The clinical trial will test whether gene transfer therapy is able to restore better mobility in Parkinson's patients who have lost responsiveness to drug therapy.
"The start of this clinical trial provides hope to a Parkinson's disease patient population that has had a long-standing need for better treatment options," says Henry Ford West Bloomfield Hospital neurologist Peter LeWitt, M.D., who is internationally known for his research on Parkinson's disease.
Of the eight sites in the United States involved in the study, Henry Ford West Bloomfield Hospital, part of the Henry Ford Health System, is the only Michigan institution testing this experimental therapy.
Parkinson's disease is a degenerative disorder of the central nervous system that causes tremors and impairs a person's motor skills, speech, balance and posture. Its cause is unknown and it affects 1 percent to 2 percent of people over the age of 60.
A small region deep within the brain is the source for the symptoms of Parkinson's disease. When brain neurons in this part of the brain begin to die, these cells can no longer manufacture the molecule dopamine, a chemical critical for controlling movement.
Among patients with Parkinson's disease, the pace and extent of progression in neurologic deficits can greatly vary. The burden on quality of life spans a wide spectrum too, Dr. LeWitt says, from minimal discomfort and disability to marked impairment of capabilities such as independence, safety and communication.
Most current therapies and research approaches target dopamine to treat motor symptoms associated with Parkinson's disease. In contrast, the focus of the current gene therapy strategy is on increasing GABA, a brain neurotransmitter that regulates movement. In Parkinson's disease, GABA is reduced in an area of the brain called the subthalamic nucleus, causing it to be overactive. Investigators feel this might be a better way to help advanced Parkinson's disease.
For the clinical trial, the gene therapy product rAAV-GAD will be placed into the subthalamic nucleus by a surgical procedure. The gene transfer is done through a catheter that is removed shortly after its placement.
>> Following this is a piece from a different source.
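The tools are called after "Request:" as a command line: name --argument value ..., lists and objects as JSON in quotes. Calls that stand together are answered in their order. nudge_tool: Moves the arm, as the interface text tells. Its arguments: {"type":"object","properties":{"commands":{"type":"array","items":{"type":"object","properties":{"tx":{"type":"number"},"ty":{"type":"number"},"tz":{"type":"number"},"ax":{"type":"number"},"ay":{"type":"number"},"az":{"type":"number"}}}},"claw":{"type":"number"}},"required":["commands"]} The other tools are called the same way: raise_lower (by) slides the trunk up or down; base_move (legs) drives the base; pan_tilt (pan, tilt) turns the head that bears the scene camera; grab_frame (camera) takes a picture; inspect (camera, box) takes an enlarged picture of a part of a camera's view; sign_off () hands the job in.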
Participants will be assessed post-treatment at multiple intervals. As an alternative to this experimental treatment, patients with advanced Parkinson's disease have the option of deep brain stimulation. This also involves a surgical procedure in which a pacemaker-like device is placed in the brain to help in control of Parkinson's disease symptoms.
Dr. LeWitt notes that the Henry Ford Parkinson's Disease and Movement Disorders Program is devoted to bringing the most promising therapies.
This program is also working with experimental approaches for slowing progression of Parkinson's disease.